As a professor, I have observed that many of the struggles art students have frequently occur because of either 1) poor choice of art supplies, or 2) because they aren’t using a full range of tools. Many of the problems that art students have simply wouldn’t exist if they had been better informed of what to purchase. I have found that most art students have no idea what to buy, so I hope these articles will be effective launching pads.
As an art student, I experienced a lot of unnecessary frustration because I had poor quality supplies, or because I just didn’t know certain tools existed. My sophomore year at RISD, I had been exasperated by how muddy the colors in my oil paintings were . The day I started cleaning my brushes properly with a silicoil brush cleaning tank, my oil paintings instantly became more vibrant. Discovering this brush cleaning tank didn’t happen until after I had been taken at least 4 oil painting classes.
Choosing art supplies became even more critical when I started teaching. I try to be conscious that most art students are on a limited budget, but at the same time, I want to ensure a smooth experience for my students. At RISD, I send my students a highly detailed materials list (see image below) before the first day of class. The staff at the RISD Store love my materials lists, too often students are given materials lists that are vague and confusing.
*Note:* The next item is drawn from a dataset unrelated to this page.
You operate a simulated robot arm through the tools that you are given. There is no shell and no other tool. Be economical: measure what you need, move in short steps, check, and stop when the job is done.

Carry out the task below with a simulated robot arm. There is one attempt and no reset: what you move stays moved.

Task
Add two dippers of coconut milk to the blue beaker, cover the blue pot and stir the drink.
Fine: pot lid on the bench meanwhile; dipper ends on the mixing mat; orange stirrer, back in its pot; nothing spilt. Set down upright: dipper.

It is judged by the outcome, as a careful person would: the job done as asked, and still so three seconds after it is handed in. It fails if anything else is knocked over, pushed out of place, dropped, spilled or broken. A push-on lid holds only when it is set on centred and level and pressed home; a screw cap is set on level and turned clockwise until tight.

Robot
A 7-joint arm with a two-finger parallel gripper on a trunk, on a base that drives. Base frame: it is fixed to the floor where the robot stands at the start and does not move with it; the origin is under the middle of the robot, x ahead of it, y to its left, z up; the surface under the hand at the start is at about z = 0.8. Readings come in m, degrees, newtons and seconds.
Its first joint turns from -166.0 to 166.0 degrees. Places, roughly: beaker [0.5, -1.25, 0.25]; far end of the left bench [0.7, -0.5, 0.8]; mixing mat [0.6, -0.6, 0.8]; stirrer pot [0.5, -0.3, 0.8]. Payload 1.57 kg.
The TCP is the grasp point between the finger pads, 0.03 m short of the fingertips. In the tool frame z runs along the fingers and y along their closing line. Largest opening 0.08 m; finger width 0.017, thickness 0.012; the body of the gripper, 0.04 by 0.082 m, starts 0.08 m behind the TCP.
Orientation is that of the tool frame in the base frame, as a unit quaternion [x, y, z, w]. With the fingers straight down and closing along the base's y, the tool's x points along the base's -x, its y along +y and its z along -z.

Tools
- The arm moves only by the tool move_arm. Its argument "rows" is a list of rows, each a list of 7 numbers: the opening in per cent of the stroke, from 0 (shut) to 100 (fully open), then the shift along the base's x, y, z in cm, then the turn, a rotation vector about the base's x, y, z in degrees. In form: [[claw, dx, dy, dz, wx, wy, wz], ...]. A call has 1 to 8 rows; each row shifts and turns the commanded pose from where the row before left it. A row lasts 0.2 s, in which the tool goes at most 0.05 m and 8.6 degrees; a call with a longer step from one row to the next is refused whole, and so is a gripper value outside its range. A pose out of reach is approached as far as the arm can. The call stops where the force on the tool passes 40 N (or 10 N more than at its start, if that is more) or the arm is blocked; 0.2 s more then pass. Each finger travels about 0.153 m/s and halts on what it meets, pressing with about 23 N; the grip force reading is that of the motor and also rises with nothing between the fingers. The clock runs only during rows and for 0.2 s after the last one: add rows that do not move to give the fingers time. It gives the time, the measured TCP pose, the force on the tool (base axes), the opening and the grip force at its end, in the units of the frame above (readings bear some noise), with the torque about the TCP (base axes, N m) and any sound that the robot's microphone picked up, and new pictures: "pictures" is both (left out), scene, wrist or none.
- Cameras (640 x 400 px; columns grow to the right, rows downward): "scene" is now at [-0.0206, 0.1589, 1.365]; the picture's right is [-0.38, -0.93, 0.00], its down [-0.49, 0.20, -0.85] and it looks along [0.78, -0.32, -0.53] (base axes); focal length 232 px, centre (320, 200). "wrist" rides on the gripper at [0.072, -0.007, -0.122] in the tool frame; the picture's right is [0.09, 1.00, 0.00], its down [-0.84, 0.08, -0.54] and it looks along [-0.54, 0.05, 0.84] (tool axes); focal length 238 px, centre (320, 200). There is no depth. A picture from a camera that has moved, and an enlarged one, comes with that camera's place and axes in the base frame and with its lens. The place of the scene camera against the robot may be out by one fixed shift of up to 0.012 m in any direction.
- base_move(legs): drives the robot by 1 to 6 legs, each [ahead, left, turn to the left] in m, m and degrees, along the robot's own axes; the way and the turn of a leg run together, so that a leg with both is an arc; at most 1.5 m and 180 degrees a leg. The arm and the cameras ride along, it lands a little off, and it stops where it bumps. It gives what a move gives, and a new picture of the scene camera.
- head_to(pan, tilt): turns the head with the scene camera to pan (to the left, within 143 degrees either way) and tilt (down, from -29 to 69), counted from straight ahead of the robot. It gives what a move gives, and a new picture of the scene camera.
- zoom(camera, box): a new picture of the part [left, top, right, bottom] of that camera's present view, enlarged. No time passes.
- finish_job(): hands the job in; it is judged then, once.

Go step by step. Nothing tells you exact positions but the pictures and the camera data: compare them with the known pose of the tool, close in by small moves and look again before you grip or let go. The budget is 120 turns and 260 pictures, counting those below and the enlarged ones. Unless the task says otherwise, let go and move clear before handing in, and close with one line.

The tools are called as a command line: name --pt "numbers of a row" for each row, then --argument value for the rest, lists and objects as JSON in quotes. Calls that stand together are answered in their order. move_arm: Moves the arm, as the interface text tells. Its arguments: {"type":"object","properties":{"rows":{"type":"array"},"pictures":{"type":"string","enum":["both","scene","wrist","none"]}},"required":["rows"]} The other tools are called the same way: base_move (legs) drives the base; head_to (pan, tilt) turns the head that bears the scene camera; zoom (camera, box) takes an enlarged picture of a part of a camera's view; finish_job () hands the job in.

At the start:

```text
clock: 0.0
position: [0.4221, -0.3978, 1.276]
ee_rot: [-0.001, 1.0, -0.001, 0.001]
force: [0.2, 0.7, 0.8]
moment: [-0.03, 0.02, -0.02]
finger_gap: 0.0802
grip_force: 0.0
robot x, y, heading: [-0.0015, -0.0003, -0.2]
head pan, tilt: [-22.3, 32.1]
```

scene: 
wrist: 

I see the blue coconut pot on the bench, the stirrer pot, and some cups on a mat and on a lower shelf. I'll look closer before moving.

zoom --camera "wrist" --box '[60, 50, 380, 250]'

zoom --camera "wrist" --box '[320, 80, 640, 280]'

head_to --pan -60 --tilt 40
Consequently, students don’t know exactly what to buy, which results in many returns and/or wasted purchases. In my materials lists, I am explicit about details like sizes and manufacturers, but I also provide photos of each supply on the materials list, making it easy for students to identify what they need in the store.
My philosophy on how much to spend on art supplies fluctuates depending on the situation. There are several circumstances where I think it is totally fine to use a cheap, crummy supply, while other times I am adamant that a specific brand that is costly must be used. I was a poor art student once, and I definitely sympathize with the desire to save money on art supplies whenever possible. On the other hand, I know that saving money on a cheaper item is sometimes not worth the headache that cheap supply will cause. I’ll be sure to mention alternatives to suit any budget, noting the disadvantages/advantages of each choice.